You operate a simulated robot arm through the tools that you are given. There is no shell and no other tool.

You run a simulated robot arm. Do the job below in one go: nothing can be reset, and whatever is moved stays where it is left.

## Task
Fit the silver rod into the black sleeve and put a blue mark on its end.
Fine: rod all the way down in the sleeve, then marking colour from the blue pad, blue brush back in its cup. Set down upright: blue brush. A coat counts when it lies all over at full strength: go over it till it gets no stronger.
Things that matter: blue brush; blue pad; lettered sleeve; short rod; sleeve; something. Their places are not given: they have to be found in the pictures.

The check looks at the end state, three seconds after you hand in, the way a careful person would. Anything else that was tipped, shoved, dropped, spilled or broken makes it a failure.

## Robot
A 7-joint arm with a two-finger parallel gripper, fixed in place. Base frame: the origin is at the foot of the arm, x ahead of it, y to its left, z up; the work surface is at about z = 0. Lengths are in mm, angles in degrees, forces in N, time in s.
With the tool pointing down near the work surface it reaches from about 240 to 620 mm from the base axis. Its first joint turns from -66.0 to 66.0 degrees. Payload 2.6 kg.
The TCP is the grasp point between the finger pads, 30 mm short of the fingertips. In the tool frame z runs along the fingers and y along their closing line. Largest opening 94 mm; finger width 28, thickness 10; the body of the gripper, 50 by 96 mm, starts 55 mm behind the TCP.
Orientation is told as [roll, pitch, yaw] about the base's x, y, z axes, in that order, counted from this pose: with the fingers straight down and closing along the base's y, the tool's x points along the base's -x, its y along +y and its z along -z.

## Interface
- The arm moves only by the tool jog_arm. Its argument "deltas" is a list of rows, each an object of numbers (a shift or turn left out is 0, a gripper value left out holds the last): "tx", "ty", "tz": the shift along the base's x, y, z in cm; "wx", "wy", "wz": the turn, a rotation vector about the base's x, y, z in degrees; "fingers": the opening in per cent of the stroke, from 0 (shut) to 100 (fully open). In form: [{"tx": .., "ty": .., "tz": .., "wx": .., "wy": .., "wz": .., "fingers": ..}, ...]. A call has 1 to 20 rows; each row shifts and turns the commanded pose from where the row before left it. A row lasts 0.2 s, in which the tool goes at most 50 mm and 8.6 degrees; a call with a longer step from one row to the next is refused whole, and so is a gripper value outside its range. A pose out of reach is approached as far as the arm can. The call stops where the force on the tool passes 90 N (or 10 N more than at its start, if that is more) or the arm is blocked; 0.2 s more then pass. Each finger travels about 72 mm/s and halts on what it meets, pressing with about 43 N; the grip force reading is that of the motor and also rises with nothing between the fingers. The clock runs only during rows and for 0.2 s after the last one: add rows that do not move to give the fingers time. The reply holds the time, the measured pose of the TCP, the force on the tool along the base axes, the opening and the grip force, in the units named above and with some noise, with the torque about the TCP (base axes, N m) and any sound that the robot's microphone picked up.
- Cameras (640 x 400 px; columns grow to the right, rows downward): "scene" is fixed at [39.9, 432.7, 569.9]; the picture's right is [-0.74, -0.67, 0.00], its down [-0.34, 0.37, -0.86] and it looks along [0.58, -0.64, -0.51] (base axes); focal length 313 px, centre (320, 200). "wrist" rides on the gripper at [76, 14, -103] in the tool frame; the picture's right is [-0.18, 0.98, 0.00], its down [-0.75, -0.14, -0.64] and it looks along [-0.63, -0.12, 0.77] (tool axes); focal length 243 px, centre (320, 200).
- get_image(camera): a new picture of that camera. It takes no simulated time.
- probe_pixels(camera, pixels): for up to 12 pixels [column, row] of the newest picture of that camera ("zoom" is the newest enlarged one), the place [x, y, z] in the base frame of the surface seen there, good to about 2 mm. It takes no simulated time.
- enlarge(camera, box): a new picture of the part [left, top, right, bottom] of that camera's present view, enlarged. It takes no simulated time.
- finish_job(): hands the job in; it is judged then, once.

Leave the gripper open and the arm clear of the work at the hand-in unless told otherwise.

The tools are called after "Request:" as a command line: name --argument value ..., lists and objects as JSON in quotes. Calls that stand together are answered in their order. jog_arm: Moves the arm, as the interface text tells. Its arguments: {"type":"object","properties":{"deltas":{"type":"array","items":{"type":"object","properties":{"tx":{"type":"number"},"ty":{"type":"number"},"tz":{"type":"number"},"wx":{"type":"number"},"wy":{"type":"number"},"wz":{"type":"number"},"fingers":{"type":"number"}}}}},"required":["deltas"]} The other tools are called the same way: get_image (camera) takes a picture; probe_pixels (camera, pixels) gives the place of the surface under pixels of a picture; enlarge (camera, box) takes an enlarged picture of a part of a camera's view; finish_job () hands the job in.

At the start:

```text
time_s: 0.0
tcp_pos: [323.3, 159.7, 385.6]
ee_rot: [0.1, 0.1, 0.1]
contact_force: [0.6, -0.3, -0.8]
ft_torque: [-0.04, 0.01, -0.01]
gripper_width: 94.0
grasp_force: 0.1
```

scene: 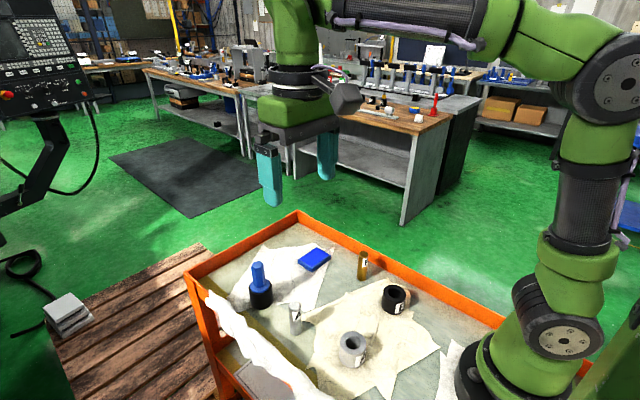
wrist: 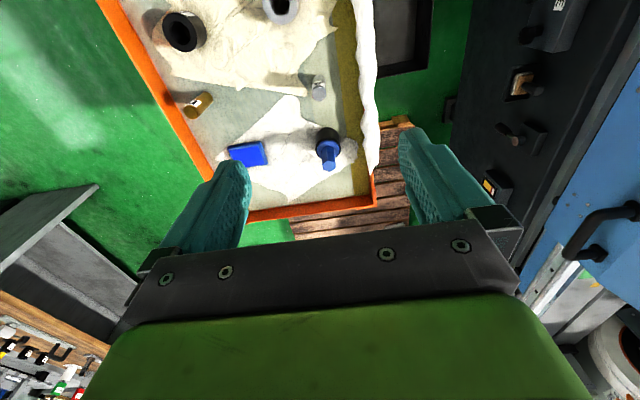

_ _ _ _

# [What is required]
Restate the data above exactly, stripping out each image.

# [Result of this task]
You operate a simulated robot arm through the tools that you are given. There is no shell and no other tool.

You run a simulated robot arm. Do the job below in one go: nothing can be reset, and whatever is moved stays where it is left.

## Task
Fit the silver rod into the black sleeve and put a blue mark on its end.
Fine: rod all the way down in the sleeve, then marking colour from the blue pad, blue brush back in its cup. Set down upright: blue brush. A coat counts when it lies all over at full strength: go over it till it gets no stronger.
Things that matter: blue brush; blue pad; lettered sleeve; short rod; sleeve; something. Their places are not given: they have to be found in the pictures.

The check looks at the end state, three seconds after you hand in, the way a careful person would. Anything else that was tipped, shoved, dropped, spilled or broken makes it a failure.

## Robot
A 7-joint arm with a two-finger parallel gripper, fixed in place. Base frame: the origin is at the foot of the arm, x ahead of it, y to its left, z up; the work surface is at about z = 0. Lengths are in mm, angles in degrees, forces in N, time in s.
With the tool pointing down near the work surface it reaches from about 240 to 620 mm from the base axis. Its first joint turns from -66.0 to 66.0 degrees. Payload 2.6 kg.
The TCP is the grasp point between the finger pads, 30 mm short of the fingertips. In the tool frame z runs along the fingers and y along their closing line. Largest opening 94 mm; finger width 28, thickness 10; the body of the gripper, 50 by 96 mm, starts 55 mm behind the TCP.
Orientation is told as [roll, pitch, yaw] about the base's x, y, z axes, in that order, counted from this pose: with the fingers straight down and closing along the base's y, the tool's x points along the base's -x, its y along +y and its z along -z.

## Interface
- The arm moves only by the tool jog_arm. Its argument "deltas" is a list of rows, each an object of numbers (a shift or turn left out is 0, a gripper value left out holds the last): "tx", "ty", "tz": the shift along the base's x, y, z in cm; "wx", "wy", "wz": the turn, a rotation vector about the base's x, y, z in degrees; "fingers": the opening in per cent of the stroke, from 0 (shut) to 100 (fully open). In form: [{"tx": .., "ty": .., "tz": .., "wx": .., "wy": .., "wz": .., "fingers": ..}, ...]. A call has 1 to 20 rows; each row shifts and turns the commanded pose from where the row before left it. A row lasts 0.2 s, in which the tool goes at most 50 mm and 8.6 degrees; a call with a longer step from one row to the next is refused whole, and so is a gripper value outside its range. A pose out of reach is approached as far as the arm can. The call stops where the force on the tool passes 90 N (or 10 N more than at its start, if that is more) or the arm is blocked; 0.2 s more then pass. Each finger travels about 72 mm/s and halts on what it meets, pressing with about 43 N; the grip force reading is that of the motor and also rises with nothing between the fingers. The clock runs only during rows and for 0.2 s after the last one: add rows that do not move to give the fingers time. The reply holds the time, the measured pose of the TCP, the force on the tool along the base axes, the opening and the grip force, in the units named above and with some noise, with the torque about the TCP (base axes, N m) and any sound that the robot's microphone picked up.
- Cameras (640 x 400 px; columns grow to the right, rows downward): "scene" is fixed at [39.9, 432.7, 569.9]; the picture's right is [-0.74, -0.67, 0.00], its down [-0.34, 0.37, -0.86] and it looks along [0.58, -0.64, -0.51] (base axes); focal length 313 px, centre (320, 200). "wrist" rides on the gripper at [76, 14, -103] in the tool frame; the picture's right is [-0.18, 0.98, 0.00], its down [-0.75, -0.14, -0.64] and it looks along [-0.63, -0.12, 0.77] (tool axes); focal length 243 px, centre (320, 200).
- get_image(camera): a new picture of that camera. It takes no simulated time.
- probe_pixels(camera, pixels): for up to 12 pixels [column, row] of the newest picture of that camera ("zoom" is the newest enlarged one), the place [x, y, z] in the base frame of the surface seen there, good to about 2 mm. It takes no simulated time.
- enlarge(camera, box): a new picture of the part [left, top, right, bottom] of that camera's present view, enlarged. It takes no simulated time.
- finish_job(): hands the job in; it is judged then, once.

Leave the gripper open and the arm clear of the work at the hand-in unless told otherwise.

The tools are called after "Request:" as a command line: name --argument value ..., lists and objects as JSON in quotes. Calls that stand together are answered in their order. jog_arm: Moves the arm, as the interface text tells. Its arguments: {"type":"object","properties":{"deltas":{"type":"array","items":{"type":"object","properties":{"tx":{"type":"number"},"ty":{"type":"number"},"tz":{"type":"number"},"wx":{"type":"number"},"wy":{"type":"number"},"wz":{"type":"number"},"fingers":{"type":"number"}}}}},"required":["deltas"]} The other tools are called the same way: get_image (camera) takes a picture; probe_pixels (camera, pixels) gives the place of the surface under pixels of a picture; enlarge (camera, box) takes an enlarged picture of a part of a camera's view; finish_job () hands the job in.

At the start:

```text
time_s: 0.0
tcp_pos: [323.3, 159.7, 385.6]
ee_rot: [0.1, 0.1, 0.1]
contact_force: [0.6, -0.3, -0.8]
ft_torque: [-0.04, 0.01, -0.01]
gripper_width: 94.0
grasp_force: 0.1
```

scene: 
wrist: 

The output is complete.